* Start Stored data *

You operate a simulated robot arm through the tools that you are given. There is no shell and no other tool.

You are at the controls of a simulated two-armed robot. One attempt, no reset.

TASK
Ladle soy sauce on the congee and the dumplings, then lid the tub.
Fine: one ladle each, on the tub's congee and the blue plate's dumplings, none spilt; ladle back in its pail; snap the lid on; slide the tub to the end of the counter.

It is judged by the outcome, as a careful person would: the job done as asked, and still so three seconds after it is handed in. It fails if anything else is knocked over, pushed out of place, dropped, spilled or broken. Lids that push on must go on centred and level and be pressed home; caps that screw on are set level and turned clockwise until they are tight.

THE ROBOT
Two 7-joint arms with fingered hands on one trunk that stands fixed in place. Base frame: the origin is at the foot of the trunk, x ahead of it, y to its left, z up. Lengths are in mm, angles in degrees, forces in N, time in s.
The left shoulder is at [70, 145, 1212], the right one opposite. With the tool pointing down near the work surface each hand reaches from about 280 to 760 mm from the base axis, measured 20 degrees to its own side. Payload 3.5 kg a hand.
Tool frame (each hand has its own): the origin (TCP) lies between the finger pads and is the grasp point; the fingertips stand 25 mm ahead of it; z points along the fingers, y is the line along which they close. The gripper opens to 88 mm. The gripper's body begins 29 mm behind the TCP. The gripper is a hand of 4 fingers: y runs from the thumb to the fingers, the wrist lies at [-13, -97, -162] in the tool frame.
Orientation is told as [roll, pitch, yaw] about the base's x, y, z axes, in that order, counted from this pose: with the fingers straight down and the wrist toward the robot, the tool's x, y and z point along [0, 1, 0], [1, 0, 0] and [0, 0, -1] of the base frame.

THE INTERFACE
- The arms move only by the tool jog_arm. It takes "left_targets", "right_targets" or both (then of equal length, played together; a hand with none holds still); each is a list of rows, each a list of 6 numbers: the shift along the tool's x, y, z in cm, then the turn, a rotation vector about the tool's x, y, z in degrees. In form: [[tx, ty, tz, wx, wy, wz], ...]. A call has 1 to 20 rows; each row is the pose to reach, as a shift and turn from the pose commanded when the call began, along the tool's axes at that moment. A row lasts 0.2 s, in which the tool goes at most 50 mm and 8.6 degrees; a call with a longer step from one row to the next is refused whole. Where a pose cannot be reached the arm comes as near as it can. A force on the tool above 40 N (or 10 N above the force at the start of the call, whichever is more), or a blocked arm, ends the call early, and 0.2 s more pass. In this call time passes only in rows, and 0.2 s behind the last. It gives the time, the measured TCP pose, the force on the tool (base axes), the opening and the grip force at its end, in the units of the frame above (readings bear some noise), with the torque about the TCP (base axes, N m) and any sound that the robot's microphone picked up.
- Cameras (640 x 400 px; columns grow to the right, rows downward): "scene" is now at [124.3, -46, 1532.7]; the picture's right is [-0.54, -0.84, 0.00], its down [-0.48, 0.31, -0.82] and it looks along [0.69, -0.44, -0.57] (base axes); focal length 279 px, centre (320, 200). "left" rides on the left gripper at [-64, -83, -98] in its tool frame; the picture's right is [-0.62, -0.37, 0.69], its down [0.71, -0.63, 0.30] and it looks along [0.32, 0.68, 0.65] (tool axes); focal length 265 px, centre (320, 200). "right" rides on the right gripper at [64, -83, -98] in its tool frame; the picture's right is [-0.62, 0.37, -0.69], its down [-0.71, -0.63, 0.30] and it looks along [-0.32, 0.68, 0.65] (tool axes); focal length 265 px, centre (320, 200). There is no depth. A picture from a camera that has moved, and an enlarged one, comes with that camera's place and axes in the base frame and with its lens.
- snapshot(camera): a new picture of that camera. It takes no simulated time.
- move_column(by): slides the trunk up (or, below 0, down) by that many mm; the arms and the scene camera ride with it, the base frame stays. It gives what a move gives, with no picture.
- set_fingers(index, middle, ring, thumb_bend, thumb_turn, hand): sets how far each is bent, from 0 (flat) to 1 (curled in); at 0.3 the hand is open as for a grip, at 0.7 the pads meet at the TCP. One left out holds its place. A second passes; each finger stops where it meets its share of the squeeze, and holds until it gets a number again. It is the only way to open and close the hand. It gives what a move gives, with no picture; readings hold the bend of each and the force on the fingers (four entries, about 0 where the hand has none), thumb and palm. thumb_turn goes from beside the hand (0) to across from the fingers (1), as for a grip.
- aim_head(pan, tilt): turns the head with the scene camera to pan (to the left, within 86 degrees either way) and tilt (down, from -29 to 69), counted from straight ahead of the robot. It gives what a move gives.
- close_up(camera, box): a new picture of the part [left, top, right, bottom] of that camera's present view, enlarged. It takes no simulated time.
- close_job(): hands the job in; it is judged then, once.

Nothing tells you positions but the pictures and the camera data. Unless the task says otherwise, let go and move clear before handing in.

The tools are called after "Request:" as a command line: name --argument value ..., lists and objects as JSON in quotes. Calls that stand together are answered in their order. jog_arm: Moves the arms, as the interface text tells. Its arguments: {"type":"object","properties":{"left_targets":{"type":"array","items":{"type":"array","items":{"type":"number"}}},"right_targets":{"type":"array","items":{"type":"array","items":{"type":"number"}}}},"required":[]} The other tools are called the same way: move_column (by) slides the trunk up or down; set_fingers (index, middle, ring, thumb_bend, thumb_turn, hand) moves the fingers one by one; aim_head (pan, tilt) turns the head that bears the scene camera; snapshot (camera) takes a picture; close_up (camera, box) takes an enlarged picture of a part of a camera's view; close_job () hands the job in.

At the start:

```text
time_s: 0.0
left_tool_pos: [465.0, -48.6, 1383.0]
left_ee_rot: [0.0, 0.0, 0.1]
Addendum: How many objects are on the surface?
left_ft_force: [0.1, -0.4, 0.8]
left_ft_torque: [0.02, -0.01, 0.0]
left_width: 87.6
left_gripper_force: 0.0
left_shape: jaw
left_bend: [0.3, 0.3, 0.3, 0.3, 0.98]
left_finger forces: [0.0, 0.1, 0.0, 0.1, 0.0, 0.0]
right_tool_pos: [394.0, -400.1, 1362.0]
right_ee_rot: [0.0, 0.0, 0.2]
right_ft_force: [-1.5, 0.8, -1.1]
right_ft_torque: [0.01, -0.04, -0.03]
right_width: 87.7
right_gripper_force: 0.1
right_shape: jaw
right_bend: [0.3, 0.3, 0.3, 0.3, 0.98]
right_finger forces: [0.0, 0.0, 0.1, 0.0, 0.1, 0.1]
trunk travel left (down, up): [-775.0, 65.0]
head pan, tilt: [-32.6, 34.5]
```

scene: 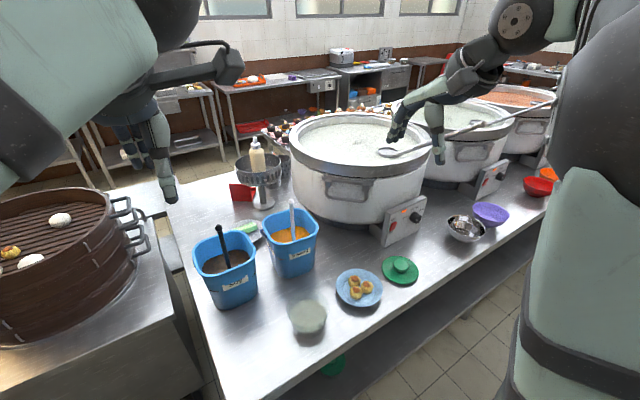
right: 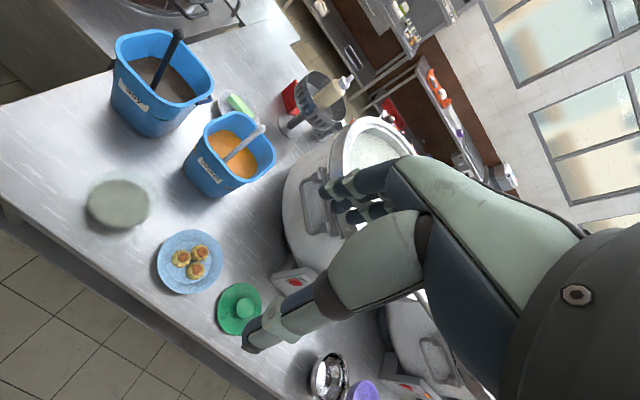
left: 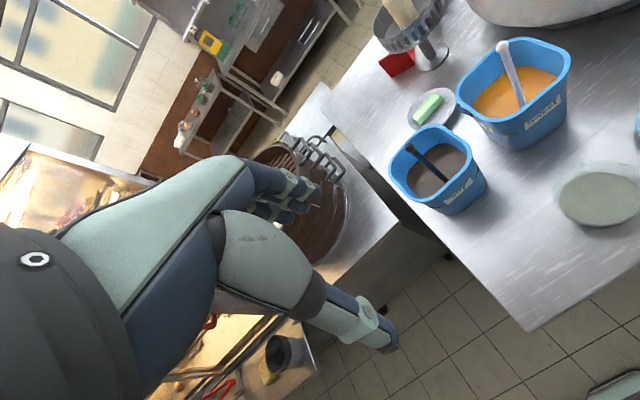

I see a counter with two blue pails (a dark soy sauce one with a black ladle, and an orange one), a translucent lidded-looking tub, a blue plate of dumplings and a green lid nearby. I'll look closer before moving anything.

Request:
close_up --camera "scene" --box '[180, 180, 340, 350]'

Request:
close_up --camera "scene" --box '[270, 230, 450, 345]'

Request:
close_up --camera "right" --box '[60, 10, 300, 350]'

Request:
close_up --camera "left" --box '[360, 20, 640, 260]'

* End Stored data *

Work to complete
Go through the lines above. Select every one that has the string "counted".

Output of the exercise
Orientation is told as [roll, pitch, yaw] about the base's x, y, z axes, in that order, counted from this pose: with the fingers straight down and the wrist toward the robot, the tool's x, y and z point along [0, 1, 0], [1, 0, 0] and [0, 0, -1] of the base frame.
- aim_head(pan, tilt): turns the head with the scene camera to pan (to the left, within 86 degrees either way) and tilt (down, from -29 to 69), counted from straight ahead of the robot. It gives what a move gives.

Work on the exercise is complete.